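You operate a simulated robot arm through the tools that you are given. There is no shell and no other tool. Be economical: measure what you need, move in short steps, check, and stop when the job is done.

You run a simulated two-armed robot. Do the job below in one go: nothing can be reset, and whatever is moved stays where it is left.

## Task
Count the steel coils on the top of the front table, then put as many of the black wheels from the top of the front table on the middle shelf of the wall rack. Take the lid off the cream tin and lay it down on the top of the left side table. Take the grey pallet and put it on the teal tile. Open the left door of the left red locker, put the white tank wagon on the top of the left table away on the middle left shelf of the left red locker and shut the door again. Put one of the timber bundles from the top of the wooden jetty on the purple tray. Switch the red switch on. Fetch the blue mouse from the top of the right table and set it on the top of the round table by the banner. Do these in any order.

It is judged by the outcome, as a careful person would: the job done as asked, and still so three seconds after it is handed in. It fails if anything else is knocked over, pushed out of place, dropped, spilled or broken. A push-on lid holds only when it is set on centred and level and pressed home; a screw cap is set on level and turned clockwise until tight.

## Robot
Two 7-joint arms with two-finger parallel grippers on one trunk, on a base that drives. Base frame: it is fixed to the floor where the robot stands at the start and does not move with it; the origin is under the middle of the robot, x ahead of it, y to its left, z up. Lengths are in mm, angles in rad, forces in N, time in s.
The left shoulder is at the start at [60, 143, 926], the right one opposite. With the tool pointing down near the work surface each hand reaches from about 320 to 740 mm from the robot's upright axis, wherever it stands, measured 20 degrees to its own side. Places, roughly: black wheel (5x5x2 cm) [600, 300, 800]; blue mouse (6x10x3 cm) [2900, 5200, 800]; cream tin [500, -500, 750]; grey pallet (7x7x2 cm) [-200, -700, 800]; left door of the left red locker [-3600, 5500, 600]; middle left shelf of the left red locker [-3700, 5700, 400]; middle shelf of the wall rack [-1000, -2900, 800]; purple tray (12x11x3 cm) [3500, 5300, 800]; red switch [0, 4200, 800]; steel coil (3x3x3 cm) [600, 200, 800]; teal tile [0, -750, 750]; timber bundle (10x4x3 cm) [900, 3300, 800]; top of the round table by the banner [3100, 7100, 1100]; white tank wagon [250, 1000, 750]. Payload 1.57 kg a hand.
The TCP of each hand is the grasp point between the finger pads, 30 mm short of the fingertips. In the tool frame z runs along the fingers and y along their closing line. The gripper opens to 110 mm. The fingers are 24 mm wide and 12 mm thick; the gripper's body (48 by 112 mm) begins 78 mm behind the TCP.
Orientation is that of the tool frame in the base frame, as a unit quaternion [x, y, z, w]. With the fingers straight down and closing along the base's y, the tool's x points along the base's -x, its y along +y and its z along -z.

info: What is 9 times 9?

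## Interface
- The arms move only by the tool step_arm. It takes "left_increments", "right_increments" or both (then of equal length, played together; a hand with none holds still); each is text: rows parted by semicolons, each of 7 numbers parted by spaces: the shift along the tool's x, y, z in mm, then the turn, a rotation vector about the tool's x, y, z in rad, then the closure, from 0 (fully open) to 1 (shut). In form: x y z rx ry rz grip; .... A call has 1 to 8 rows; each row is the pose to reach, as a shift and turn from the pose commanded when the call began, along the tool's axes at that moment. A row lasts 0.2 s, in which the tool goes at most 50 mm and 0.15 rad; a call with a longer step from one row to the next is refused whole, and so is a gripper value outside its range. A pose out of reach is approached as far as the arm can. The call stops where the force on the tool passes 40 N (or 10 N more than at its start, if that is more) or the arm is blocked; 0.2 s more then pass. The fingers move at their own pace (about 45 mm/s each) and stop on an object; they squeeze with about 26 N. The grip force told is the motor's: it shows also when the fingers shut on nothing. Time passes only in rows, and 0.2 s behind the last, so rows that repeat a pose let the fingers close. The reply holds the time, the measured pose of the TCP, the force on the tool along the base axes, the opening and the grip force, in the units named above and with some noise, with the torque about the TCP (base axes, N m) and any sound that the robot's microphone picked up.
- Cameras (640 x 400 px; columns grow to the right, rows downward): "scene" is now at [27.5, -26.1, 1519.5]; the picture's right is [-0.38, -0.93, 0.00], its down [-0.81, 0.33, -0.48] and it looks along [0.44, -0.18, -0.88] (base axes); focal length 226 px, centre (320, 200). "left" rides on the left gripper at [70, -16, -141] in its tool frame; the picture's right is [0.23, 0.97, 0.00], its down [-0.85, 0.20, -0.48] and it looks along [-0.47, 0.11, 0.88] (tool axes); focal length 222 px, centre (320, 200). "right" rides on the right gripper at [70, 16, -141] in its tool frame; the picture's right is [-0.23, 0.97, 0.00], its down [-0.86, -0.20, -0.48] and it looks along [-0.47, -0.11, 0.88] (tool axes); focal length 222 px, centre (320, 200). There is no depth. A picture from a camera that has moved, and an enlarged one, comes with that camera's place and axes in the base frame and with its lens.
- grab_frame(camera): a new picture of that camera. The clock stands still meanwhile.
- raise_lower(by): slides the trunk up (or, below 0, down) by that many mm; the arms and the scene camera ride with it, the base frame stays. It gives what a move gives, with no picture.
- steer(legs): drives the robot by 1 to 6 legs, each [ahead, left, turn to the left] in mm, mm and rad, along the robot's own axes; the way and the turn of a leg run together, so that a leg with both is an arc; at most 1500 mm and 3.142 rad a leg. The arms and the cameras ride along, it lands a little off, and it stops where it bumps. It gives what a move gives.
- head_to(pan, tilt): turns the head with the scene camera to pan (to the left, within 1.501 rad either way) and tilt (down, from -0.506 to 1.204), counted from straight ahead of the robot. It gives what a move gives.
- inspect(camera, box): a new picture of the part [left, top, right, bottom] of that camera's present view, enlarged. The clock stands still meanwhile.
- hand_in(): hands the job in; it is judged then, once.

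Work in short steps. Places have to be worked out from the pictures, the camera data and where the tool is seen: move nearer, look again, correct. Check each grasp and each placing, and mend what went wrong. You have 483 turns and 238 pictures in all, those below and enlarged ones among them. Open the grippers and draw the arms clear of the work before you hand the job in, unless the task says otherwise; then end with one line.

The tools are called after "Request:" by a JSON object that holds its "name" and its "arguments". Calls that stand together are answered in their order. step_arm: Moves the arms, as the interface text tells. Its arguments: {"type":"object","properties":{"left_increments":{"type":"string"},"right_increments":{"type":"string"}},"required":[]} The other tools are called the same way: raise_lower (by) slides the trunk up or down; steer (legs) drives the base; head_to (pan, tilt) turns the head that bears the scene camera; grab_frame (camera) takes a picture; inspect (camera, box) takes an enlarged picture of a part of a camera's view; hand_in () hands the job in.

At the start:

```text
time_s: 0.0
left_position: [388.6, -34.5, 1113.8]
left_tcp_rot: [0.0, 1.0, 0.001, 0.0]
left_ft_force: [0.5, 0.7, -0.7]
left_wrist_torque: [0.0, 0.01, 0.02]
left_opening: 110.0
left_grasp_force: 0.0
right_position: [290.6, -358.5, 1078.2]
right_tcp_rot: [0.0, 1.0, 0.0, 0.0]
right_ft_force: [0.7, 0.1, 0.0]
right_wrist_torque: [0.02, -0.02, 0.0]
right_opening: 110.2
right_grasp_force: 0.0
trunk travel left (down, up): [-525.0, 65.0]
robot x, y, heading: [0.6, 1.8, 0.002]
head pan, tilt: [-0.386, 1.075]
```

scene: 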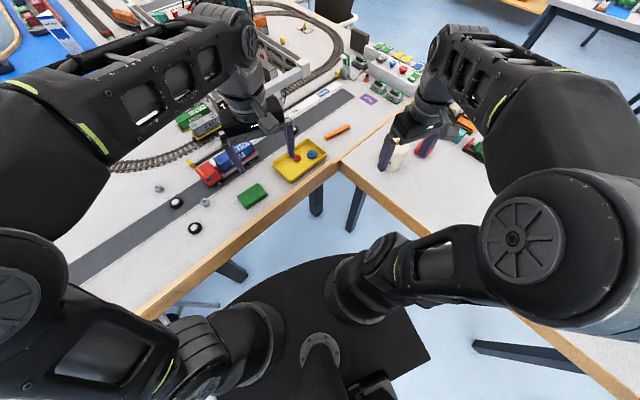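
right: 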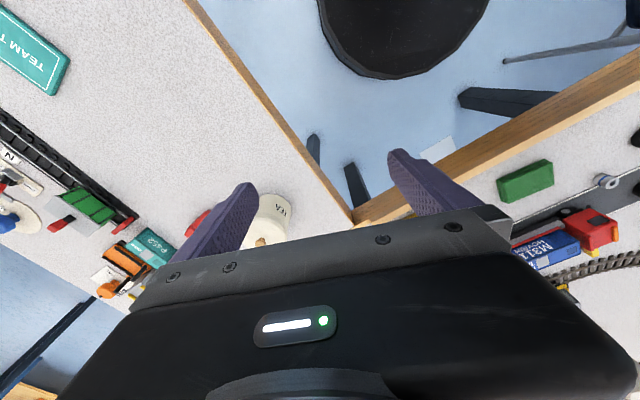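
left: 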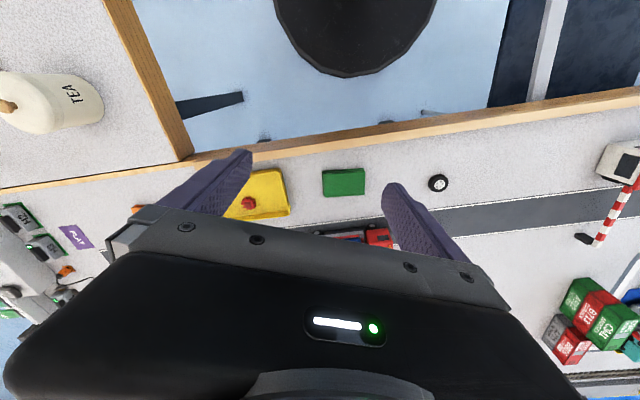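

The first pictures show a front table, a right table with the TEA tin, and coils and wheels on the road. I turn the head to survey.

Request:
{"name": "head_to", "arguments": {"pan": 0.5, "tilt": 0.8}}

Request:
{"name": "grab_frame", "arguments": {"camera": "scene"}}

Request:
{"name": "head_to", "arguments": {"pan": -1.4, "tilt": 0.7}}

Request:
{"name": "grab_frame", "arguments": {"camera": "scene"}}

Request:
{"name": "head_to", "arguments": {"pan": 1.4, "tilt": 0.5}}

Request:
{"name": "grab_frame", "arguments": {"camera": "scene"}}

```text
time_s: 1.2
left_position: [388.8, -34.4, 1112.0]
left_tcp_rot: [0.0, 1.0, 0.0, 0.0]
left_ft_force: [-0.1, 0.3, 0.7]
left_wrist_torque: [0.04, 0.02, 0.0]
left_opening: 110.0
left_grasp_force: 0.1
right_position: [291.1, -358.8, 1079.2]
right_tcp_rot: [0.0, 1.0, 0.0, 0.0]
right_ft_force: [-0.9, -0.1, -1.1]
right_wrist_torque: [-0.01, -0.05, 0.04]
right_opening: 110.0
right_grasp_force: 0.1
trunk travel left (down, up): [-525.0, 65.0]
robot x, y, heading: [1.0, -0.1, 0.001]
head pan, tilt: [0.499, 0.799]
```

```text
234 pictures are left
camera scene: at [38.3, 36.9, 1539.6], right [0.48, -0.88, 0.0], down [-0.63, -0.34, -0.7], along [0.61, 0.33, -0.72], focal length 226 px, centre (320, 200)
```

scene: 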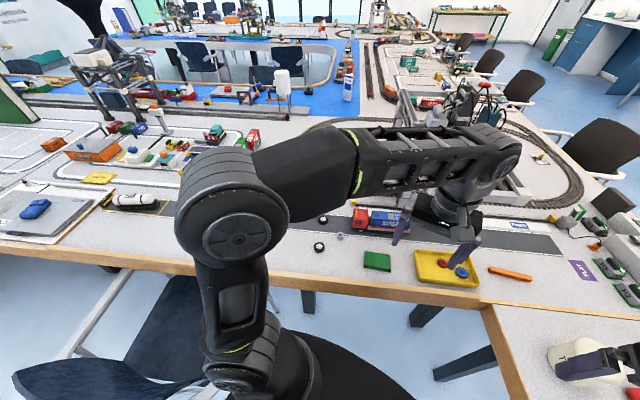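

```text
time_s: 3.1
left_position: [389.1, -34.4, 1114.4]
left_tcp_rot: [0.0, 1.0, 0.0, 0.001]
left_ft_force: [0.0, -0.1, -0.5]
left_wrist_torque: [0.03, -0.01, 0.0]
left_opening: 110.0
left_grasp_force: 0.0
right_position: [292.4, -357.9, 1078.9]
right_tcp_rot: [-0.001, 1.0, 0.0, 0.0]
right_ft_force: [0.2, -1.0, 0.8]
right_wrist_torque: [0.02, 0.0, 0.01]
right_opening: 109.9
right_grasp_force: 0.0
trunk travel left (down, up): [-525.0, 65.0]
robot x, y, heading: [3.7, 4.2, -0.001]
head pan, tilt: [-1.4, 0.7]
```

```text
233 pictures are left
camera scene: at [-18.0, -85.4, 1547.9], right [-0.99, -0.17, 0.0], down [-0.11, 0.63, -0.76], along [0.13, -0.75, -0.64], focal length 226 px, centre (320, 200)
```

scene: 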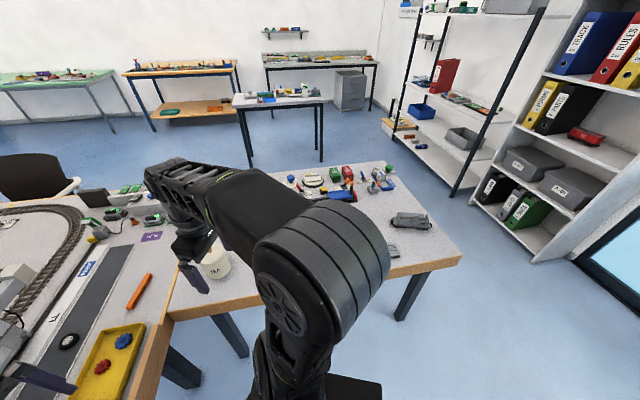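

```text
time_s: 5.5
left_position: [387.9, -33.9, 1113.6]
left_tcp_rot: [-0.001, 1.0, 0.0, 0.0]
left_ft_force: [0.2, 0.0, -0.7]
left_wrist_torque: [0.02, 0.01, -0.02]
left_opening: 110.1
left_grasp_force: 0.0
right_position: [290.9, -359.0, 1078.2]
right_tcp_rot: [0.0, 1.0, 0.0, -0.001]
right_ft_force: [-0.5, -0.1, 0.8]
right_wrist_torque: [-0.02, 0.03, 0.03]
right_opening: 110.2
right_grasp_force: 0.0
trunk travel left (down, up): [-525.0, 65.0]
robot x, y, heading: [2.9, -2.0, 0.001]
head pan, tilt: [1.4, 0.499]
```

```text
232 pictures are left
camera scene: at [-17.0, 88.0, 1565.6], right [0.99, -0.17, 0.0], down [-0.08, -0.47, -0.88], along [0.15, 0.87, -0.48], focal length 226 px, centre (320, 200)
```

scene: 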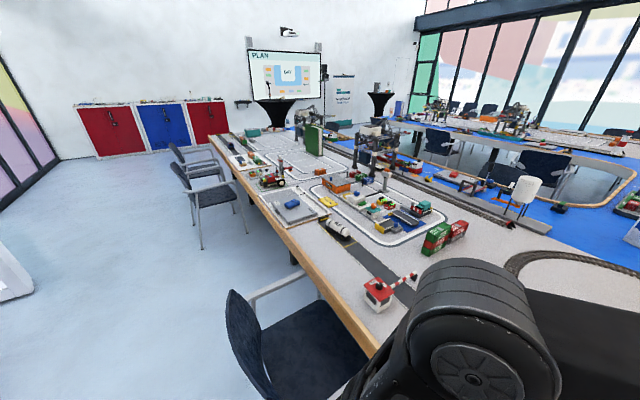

• _Work to be completed_: Repeat exactly the lines from the one containing "The left shoulder" through the one containing "## Interface", both included, and nothing else.

• _Solved problem_:
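The left shoulder is at the start at [60, 143, 926], the right one opposite. With the tool pointing down near the work surface each hand reaches from about 320 to 740 mm from the robot's upright axis, wherever it stands, measured 20 degrees to its own side. Places, roughly: black wheel (5x5x2 cm) [600, 300, 800]; blue mouse (6x10x3 cm) [2900, 5200, 800]; cream tin [500, -500, 750]; grey pallet (7x7x2 cm) [-200, -700, 800]; left door of the left red locker [-3600, 5500, 600]; middle left shelf of the left red locker [-3700, 5700, 400]; middle shelf of the wall rack [-1000, -2900, 800]; purple tray (12x11x3 cm) [3500, 5300, 800]; red switch [0, 4200, 800]; steel coil (3x3x3 cm) [600, 200, 800]; teal tile [0, -750, 750]; timber bundle (10x4x3 cm) [900, 3300, 800]; top of the round table by the banner [3100, 7100, 1100]; white tank wagon [250, 1000, 750]. Payload 1.57 kg a hand.
The TCP of each hand is the grasp point between the finger pads, 30 mm short of the fingertips. In the tool frame z runs along the fingers and y along their closing line. The gripper opens to 110 mm. The fingers are 24 mm wide and 12 mm thick; the gripper's body (48 by 112 mm) begins 78 mm behind the TCP.
Orientation is that of the tool frame in the base frame, as a unit quaternion [x, y, z, w]. With the fingers straight down and closing along the base's y, the tool's x points along the base's -x, its y along +y and its z along -z.

info: What is 9 times 9?

## Interface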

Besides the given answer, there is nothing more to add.